The charge given instructed the jury not to consider the manner in which parole law might be applied to appellant. We must presume that the jury understood and followed these instructions. See Stokes v. State, 74 S.W.3d 48, 51 (Tex. App.—Texarkana 2002, pet. ref’d) (citing Hutch, 922 S.W.2d at 172). Furthermore, the instructions informed the jury that appellant had to serve actual time of “one-half of the sentence imposed or 30 years.”

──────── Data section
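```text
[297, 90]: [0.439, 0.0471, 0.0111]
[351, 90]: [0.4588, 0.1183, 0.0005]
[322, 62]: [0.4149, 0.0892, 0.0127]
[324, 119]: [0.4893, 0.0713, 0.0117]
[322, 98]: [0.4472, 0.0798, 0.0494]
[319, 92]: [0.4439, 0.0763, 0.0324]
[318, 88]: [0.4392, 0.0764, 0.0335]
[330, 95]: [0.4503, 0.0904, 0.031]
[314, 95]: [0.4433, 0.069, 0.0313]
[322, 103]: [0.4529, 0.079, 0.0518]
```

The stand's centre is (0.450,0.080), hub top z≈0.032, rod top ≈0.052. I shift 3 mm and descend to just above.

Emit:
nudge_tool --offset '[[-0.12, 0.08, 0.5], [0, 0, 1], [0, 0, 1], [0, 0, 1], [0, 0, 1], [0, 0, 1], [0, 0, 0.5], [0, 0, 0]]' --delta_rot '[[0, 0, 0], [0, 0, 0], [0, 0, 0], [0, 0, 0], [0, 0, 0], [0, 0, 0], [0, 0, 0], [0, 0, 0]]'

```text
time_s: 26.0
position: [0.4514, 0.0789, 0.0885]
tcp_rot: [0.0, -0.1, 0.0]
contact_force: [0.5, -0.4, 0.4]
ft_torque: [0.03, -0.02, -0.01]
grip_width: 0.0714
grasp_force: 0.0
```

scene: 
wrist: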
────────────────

The evidence of guilt was substantial and largely uncontested. Appellant stipulated to two prior felony convictions for aggravated robbery and theft and a prior misdemeanor conviction for possession of a controlled substance. Because appellant pleaded “true” to the enhancement paragraph of the indictment, he faced not less than 15 years nor more than 99 years or life in prison. Tex. Pen. Code Ann. § 12.42 (Vernon 2003 & Supp. 2006). During closing arguments, neither the State nor appellant referenced parole or good conduct time. Appellant’s counsel argued that the jury should consider the full range of punishment. He further explained to the jury, “[Y]ou’re not to try to determine how long an accused would serve in reaching what a proper sentence would be.” The State argued that nothing less than 50 years in prison would be appropriate. The jury assessed punishment at 60 years in prison. Based on this record, we cannot conclude that appellant has demonstrated any actual harm, much less egregious harm. See Bolden, 73 S.W.3d at 434; Myres v. State, 866 S.W.2d 673, 674 (Tex. App.—Houston [1st Dist.] 1993, pet. ref’d). We overrule appellant’s sole issue.
Conclusion
We affirm the judgment of the trial court.
Tim Taft
Justice
Panel consists of Justices Taft, Hanks, and Higley.
Do not publish. See Tex. R. App. P. 47.2(b).